— START OF Data —

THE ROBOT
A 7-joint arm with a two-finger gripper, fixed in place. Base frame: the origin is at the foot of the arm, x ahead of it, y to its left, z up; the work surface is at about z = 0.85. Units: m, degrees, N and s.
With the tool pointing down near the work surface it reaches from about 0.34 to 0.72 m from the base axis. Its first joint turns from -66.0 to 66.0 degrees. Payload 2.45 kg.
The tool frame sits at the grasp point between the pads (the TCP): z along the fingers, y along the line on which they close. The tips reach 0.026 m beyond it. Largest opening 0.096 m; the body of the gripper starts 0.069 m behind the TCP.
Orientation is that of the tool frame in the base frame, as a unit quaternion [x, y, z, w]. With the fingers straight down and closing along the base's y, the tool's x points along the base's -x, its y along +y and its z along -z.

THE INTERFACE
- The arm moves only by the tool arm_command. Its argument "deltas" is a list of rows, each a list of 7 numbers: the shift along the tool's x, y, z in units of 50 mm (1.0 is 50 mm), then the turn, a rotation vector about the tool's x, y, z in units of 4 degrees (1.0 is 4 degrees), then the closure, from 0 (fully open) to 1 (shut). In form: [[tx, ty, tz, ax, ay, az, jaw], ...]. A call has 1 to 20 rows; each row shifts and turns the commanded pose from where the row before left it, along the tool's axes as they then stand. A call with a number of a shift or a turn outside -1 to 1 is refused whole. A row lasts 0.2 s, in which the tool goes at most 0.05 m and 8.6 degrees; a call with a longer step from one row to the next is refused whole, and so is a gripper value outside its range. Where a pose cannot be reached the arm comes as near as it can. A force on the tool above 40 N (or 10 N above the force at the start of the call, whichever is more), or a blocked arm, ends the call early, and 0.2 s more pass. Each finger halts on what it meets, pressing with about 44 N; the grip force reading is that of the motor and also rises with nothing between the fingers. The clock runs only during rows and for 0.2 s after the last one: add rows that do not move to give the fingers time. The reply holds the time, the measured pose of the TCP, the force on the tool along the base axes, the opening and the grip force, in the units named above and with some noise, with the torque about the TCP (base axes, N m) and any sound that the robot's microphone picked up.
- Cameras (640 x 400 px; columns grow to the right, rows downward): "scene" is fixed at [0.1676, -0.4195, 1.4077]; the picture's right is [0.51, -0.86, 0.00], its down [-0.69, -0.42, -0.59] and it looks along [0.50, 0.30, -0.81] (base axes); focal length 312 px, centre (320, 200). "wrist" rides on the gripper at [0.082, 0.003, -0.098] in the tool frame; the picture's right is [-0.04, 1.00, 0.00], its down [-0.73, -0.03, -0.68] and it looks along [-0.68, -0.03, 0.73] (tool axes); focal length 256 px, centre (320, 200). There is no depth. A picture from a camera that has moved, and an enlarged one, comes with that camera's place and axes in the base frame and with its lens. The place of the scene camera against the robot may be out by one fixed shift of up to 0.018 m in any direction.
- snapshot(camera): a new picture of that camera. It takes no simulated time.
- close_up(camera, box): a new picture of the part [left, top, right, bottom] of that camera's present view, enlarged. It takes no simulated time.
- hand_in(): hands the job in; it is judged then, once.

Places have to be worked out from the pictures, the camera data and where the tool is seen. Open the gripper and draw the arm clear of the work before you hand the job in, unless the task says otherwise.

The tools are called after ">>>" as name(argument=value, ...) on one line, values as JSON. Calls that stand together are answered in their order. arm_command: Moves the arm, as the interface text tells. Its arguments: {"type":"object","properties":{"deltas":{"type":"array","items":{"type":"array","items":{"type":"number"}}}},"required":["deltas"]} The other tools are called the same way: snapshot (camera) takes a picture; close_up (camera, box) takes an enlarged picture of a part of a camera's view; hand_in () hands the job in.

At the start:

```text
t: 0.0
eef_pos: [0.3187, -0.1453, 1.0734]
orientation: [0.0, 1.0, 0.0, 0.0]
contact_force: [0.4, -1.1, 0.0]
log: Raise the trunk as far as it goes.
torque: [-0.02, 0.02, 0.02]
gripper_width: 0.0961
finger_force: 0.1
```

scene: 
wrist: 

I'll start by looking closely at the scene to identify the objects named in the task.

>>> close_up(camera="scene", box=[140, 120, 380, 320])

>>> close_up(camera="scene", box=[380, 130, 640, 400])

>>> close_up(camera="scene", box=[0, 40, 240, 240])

— END OF Data —

Short problem.
Look through the data above. Copy every line with the string "simulated" in it.

Solution.
- snapshot(camera): a new picture of that camera. It takes no simulated time.
- close_up(camera, box): a new picture of the part [left, top, right, bottom] of that camera's present view, enlarged. It takes no simulated time.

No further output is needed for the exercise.